Two weeks ago when I live-blogged the Big 3 Democratic campaigns’ speeches to Planned Parenthood, a TAPPED commenter chided me for even caring about the distinctions between the candidates on reproductive health. In Roe, the Supreme Court tried to take abortion out of the political realm by calling it a private decision between a woman and a doctor, so “your biggest *enemy* is politicization,” the commenter wrote.

Sure, in an ideal world. In the real world, the right to access abortion and contraception has always been politicized. When Margaret Sanger began handing out condoms at her Brownsville, Brooklyn clinic in 1916, contraception was illegal, and she served 30 days in prison for the crime. It wasn’t until the late 1930s that, due to the work of Sanger and other activists, very limited contraception was legalized in many states. Today, access to contraception continues to be politically controlled in a number of ways. Some states are passively or actively allowing pharmacists to refuse to provide birth control pills and emergency contraception, even though pharmacists are compelled to provide any other drug that is available and has been prescribed by a doctor. And obviously, the long delay in approving Plan B for over-the-counter access was nothing if not a political game in which women’s health advocates scored only a partial victory, since the drug — which doctors say is completely safe for teenagers — remains out of reach for women under 18.

I don’t want to get too far into a discussion of how abortion has been politicized throughout history, because most of us understand the basics. Abortion has always existed — women passed from generation to generation painful methods to induce miscarriage, such as herb mixtures and crude surgeries. In early America, abortion was legal before “quickening,” or when the fetus can first be felt moving in the fourth month or so. But during the nineteenth century, a rash of states began to criminalize abortion at any point during a pregnancy. Roe appeared late on the scene; in the 1930s, 2,700 American women died annually from botched, illegal abortion procedures, and even in liberal New York City women were hauled in front of grand juries and asked to reveal who had performed their undergound abortion procedures. Today, abortion is politicized in a number of ways: through Supreme Court decisions banning certain abortion procedures, laws limiting when a woman can access an abortion and for what reason, laws compelling women to hear medically inaccurate information about abortion’s health “risks” before undergoing the procedure, mandatory waiting periods between when a woman asks for an abortion and when she can receive one, and a federal ban on funding abortions for low-income women who rely on public health plans.

The lack of access to contraception and abortion is everybody’s problem, because everybody — women and men — can be responsible for and the victim of chance accidents.

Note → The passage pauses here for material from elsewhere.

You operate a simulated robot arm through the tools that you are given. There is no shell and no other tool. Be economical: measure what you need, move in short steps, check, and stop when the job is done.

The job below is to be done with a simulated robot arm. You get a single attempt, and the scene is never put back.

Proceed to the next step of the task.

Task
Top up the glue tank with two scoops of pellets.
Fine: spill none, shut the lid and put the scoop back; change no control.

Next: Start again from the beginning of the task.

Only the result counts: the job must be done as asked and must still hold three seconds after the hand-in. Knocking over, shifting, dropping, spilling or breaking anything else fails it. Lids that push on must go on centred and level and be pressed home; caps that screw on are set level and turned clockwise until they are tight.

Yet our legal system treats adult women like children when it comes to reproductive health choices. If you are a man who has sex with women, or any person, really, who is concerned about individual liberties, reproductive justice issues are your issues, too. As progressives, we need to unite behind reproductive justice, not support “de-politicization.”

We need a president, Congress, state legislatures, and governors who will actively roll back limitations to reproductive rights, not who will sit on their hands and say, “I won’t do anything to further threaten reproductive health.” I dream about a world in which women’s health choices are de-politicized, but alas, I don’t live in one. So until I do, it’s something I’ll be looking out for in every election. Conservatives certainly are.